## Requirement
Return the data exactly, with all pictures removed. Put each line that is not blank into a JSON list as a string.

## Supplied material
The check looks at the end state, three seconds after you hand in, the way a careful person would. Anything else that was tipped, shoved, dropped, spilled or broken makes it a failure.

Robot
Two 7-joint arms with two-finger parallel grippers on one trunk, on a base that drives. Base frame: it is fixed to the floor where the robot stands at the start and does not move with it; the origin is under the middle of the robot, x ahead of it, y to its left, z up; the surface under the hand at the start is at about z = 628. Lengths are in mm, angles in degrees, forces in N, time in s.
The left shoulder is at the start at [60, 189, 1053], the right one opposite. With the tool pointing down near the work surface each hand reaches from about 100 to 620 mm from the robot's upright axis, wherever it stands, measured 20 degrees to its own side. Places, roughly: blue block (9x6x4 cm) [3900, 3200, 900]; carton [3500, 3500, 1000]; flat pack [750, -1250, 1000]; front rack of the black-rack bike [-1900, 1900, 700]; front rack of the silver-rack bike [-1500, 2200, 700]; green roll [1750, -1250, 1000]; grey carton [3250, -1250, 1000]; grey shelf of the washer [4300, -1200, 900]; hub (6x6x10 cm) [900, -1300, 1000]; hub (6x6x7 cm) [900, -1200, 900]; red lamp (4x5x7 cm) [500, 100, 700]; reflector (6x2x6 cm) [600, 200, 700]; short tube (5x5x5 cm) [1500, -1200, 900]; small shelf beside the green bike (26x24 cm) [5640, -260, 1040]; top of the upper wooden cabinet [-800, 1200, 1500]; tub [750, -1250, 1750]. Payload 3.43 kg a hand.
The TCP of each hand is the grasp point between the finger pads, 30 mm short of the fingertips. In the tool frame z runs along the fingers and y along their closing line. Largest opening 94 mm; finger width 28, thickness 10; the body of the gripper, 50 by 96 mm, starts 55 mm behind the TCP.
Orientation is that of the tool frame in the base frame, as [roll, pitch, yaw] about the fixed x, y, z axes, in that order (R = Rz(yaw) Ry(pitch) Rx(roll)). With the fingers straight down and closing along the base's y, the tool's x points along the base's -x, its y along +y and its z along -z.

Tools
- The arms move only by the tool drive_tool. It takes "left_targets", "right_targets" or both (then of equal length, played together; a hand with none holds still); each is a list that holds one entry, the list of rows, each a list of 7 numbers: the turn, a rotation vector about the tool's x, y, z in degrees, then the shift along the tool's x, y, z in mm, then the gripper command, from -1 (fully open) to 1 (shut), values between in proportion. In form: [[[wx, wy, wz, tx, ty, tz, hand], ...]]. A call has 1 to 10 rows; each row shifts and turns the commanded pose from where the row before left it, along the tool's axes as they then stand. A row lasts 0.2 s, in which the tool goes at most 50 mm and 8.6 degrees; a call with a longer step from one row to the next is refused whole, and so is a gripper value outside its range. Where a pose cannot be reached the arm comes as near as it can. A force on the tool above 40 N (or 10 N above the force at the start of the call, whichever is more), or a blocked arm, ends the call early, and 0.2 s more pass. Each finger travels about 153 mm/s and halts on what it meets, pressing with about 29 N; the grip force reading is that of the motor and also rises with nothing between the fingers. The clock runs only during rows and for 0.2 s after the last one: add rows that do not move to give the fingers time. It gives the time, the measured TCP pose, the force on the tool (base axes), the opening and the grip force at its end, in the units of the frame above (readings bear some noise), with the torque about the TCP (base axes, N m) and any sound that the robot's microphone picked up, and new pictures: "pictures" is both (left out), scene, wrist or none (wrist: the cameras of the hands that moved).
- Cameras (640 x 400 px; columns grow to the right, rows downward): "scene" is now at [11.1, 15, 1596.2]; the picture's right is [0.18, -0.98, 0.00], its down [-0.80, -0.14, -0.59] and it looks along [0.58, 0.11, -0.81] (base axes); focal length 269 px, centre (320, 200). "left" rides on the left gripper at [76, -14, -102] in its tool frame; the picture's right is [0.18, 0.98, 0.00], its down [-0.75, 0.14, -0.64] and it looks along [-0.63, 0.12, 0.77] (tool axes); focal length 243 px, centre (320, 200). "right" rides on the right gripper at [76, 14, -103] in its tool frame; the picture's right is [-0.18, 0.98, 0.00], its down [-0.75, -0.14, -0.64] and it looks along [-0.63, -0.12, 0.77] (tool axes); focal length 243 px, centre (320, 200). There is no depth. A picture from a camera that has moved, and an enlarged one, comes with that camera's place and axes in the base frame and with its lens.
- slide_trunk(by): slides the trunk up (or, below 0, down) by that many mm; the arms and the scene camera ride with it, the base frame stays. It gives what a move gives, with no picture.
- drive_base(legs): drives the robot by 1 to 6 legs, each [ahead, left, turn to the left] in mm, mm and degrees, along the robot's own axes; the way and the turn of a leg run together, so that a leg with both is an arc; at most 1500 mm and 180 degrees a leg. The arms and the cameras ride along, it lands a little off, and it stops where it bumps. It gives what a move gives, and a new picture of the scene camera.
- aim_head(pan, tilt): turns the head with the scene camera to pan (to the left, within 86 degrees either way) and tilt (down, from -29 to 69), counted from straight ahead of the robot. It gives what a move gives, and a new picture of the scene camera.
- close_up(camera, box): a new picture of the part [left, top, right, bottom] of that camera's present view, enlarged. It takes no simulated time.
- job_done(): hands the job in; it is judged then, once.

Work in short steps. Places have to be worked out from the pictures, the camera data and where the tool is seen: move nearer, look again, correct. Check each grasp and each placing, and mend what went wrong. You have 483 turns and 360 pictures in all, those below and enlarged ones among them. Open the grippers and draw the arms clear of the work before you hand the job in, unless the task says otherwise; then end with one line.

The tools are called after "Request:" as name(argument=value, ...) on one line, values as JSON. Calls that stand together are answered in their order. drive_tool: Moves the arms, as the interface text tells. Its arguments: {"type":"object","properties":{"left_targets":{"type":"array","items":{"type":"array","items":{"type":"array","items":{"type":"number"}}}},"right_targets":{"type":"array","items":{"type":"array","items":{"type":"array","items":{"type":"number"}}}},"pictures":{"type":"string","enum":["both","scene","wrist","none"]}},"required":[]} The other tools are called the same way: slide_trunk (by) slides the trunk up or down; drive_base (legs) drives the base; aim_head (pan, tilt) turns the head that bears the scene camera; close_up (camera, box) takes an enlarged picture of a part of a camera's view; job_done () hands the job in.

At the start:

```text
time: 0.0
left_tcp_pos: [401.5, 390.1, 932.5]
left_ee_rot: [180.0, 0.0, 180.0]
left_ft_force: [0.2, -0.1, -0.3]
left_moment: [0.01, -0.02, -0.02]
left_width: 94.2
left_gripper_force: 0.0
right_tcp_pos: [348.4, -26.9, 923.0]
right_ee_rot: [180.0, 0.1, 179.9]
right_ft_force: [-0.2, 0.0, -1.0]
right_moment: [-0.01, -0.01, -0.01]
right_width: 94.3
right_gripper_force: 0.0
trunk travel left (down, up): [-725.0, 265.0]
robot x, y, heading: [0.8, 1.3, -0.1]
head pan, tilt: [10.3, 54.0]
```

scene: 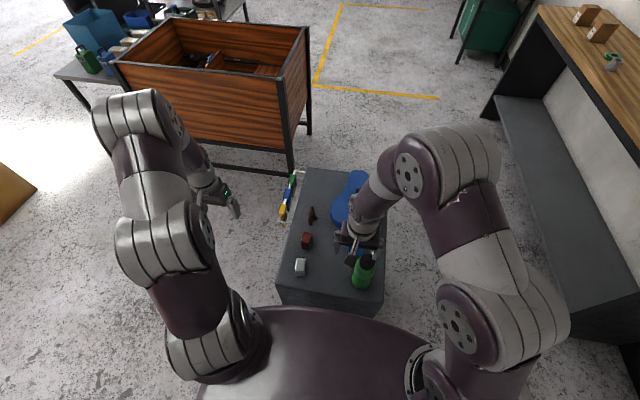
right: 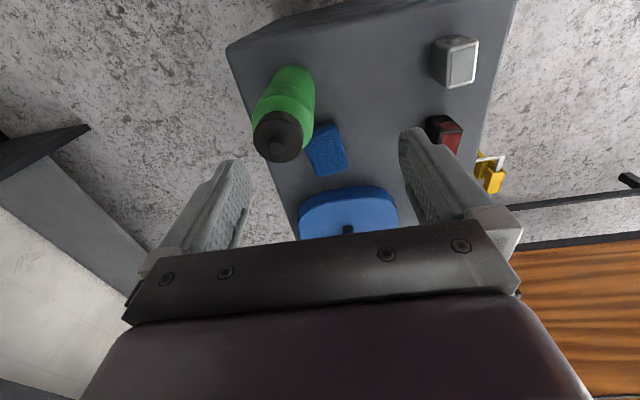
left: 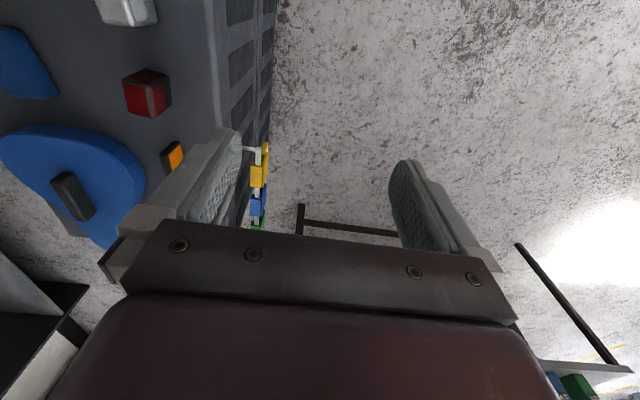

## Result for this task
[
  "The check looks at the end state, three seconds after you hand in, the way a careful person would. Anything else that was tipped, shoved, dropped, spilled or broken makes it a failure.",
  "Robot",
  "Two 7-joint arms with two-finger parallel grippers on one trunk, on a base that drives. Base frame: it is fixed to the floor where the robot stands at the start and does not move with it; the origin is under the middle of the robot, x ahead of it, y to its left, z up; the surface under the hand at the start is at about z = 628. Lengths are in mm, angles in degrees, forces in N, time in s.",
  "The left shoulder is at the start at [60, 189, 1053], the right one opposite. With the tool pointing down near the work surface each hand reaches from about 100 to 620 mm from the robot's upright axis, wherever it stands, measured 20 degrees to its own side. Places, roughly: blue block (9x6x4 cm) [3900, 3200, 900]; carton [3500, 3500, 1000]; flat pack [750, -1250, 1000]; front rack of the black-rack bike [-1900, 1900, 700]; front rack of the silver-rack bike [-1500, 2200, 700]; green roll [1750, -1250, 1000]; grey carton [3250, -1250, 1000]; grey shelf of the washer [4300, -1200, 900]; hub (6x6x10 cm) [900, -1300, 1000]; hub (6x6x7 cm) [900, -1200, 900]; red lamp (4x5x7 cm) [500, 100, 700]; reflector (6x2x6 cm) [600, 200, 700]; short tube (5x5x5 cm) [1500, -1200, 900]; small shelf beside the green bike (26x24 cm) [5640, -260, 1040]; top of the upper wooden cabinet [-800, 1200, 1500]; tub [750, -1250, 1750]. Payload 3.43 kg a hand.",
  "The TCP of each hand is the grasp point between the finger pads, 30 mm short of the fingertips. In the tool frame z runs along the fingers and y along their closing line. Largest opening 94 mm; finger width 28, thickness 10; the body of the gripper, 50 by 96 mm, starts 55 mm behind the TCP.",
  "Orientation is that of the tool frame in the base frame, as [roll, pitch, yaw] about the fixed x, y, z axes, in that order (R = Rz(yaw) Ry(pitch) Rx(roll)). With the fingers straight down and closing along the base's y, the tool's x points along the base's -x, its y along +y and its z along -z.",
  "Tools",
  "- The arms move only by the tool drive_tool. It takes \"left_targets\", \"right_targets\" or both (then of equal length, played together; a hand with none holds still); each is a list that holds one entry, the list of rows, each a list of 7 numbers: the turn, a rotation vector about the tool's x, y, z in degrees, then the shift along the tool's x, y, z in mm, then the gripper command, from -1 (fully open) to 1 (shut), values between in proportion. In form: [[[wx, wy, wz, tx, ty, tz, hand], ...]]. A call has 1 to 10 rows; each row shifts and turns the commanded pose from where the row before left it, along the tool's axes as they then stand. A row lasts 0.2 s, in which the tool goes at most 50 mm and 8.6 degrees; a call with a longer step from one row to the next is refused whole, and so is a gripper value outside its range. Where a pose cannot be reached the arm comes as near as it can. A force on the tool above 40 N (or 10 N above the force at the start of the call, whichever is more), or a blocked arm, ends the call early, and 0.2 s more pass. Each finger travels about 153 mm/s and halts on what it meets, pressing with about 29 N; the grip force reading is that of the motor and also rises with nothing between the fingers. The clock runs only during rows and for 0.2 s after the last one: add rows that do not move to give the fingers time. It gives the time, the measured TCP pose, the force on the tool (base axes), the opening and the grip force at its end, in the units of the frame above (readings bear some noise), with the torque about the TCP (base axes, N m) and any sound that the robot's microphone picked up, and new pictures: \"pictures\" is both (left out), scene, wrist or none (wrist: the cameras of the hands that moved).",
  "- Cameras (640 x 400 px; columns grow to the right, rows downward): \"scene\" is now at [11.1, 15, 1596.2]; the picture's right is [0.18, -0.98, 0.00], its down [-0.80, -0.14, -0.59] and it looks along [0.58, 0.11, -0.81] (base axes); focal length 269 px, centre (320, 200). \"left\" rides on the left gripper at [76, -14, -102] in its tool frame; the picture's right is [0.18, 0.98, 0.00], its down [-0.75, 0.14, -0.64] and it looks along [-0.63, 0.12, 0.77] (tool axes); focal length 243 px, centre (320, 200). \"right\" rides on the right gripper at [76, 14, -103] in its tool frame; the picture's right is [-0.18, 0.98, 0.00], its down [-0.75, -0.14, -0.64] and it looks along [-0.63, -0.12, 0.77] (tool axes); focal length 243 px, centre (320, 200). There is no depth. A picture from a camera that has moved, and an enlarged one, comes with that camera's place and axes in the base frame and with its lens.",
  "- slide_trunk(by): slides the trunk up (or, below 0, down) by that many mm; the arms and the scene camera ride with it, the base frame stays. It gives what a move gives, with no picture.",
  "- drive_base(legs): drives the robot by 1 to 6 legs, each [ahead, left, turn to the left] in mm, mm and degrees, along the robot's own axes; the way and the turn of a leg run together, so that a leg with both is an arc; at most 1500 mm and 180 degrees a leg. The arms and the cameras ride along, it lands a little off, and it stops where it bumps. It gives what a move gives, and a new picture of the scene camera.",
  "- aim_head(pan, tilt): turns the head with the scene camera to pan (to the left, within 86 degrees either way) and tilt (down, from -29 to 69), counted from straight ahead of the robot. It gives what a move gives, and a new picture of the scene camera.",
  "- close_up(camera, box): a new picture of the part [left, top, right, bottom] of that camera's present view, enlarged. It takes no simulated time.",
  "- job_done(): hands the job in; it is judged then, once.",
  "Work in short steps. Places have to be worked out from the pictures, the camera data and where the tool is seen: move nearer, look again, correct. Check each grasp and each placing, and mend what went wrong. You have 483 turns and 360 pictures in all, those below and enlarged ones among them. Open the grippers and draw the arms clear of the work before you hand the job in, unless the task says otherwise; then end with one line.",
  "The tools are called after \"Request:\" as name(argument=value, ...) on one line, values as JSON. Calls that stand together are answered in their order. drive_tool: Moves the arms, as the interface text tells. Its arguments: {\"type\":\"object\",\"properties\":{\"left_targets\":{\"type\":\"array\",\"items\":{\"type\":\"array\",\"items\":{\"type\":\"array\",\"items\":{\"type\":\"number\"}}}},\"right_targets\":{\"type\":\"array\",\"items\":{\"type\":\"array\",\"items\":{\"type\":\"array\",\"items\":{\"type\":\"number\"}}}},\"pictures\":{\"type\":\"string\",\"enum\":[\"both\",\"scene\",\"wrist\",\"none\"]}},\"required\":[]} The other tools are called the same way: slide_trunk (by) slides the trunk up or down; drive_base (legs) drives the base; aim_head (pan, tilt) turns the head that bears the scene camera; close_up (camera, box) takes an enlarged picture of a part of a camera's view; job_done () hands the job in.",
  "At the start:",
  "```text",
  "time: 0.0",
  "left_tcp_pos: [401.5, 390.1, 932.5]",
  "left_ee_rot: [180.0, 0.0, 180.0]",
  "left_ft_force: [0.2, -0.1, -0.3]",
  "left_moment: [0.01, -0.02, -0.02]",
  "left_width: 94.2",
  "left_gripper_force: 0.0",
  "right_tcp_pos: [348.4, -26.9, 923.0]",
  "right_ee_rot: [180.0, 0.1, 179.9]",
  "right_ft_force: [-0.2, 0.0, -1.0]",
  "right_moment: [-0.01, -0.01, -0.01]",
  "right_width: 94.3",
  "right_gripper_force: 0.0",
  "trunk travel left (down, up): [-725.0, 265.0]",
  "robot x, y, heading: [0.8, 1.3, -0.1]",
  "head pan, tilt: [10.3, 54.0]",
  "```",
  "scene: ",
  "right: ",
  "left: "
]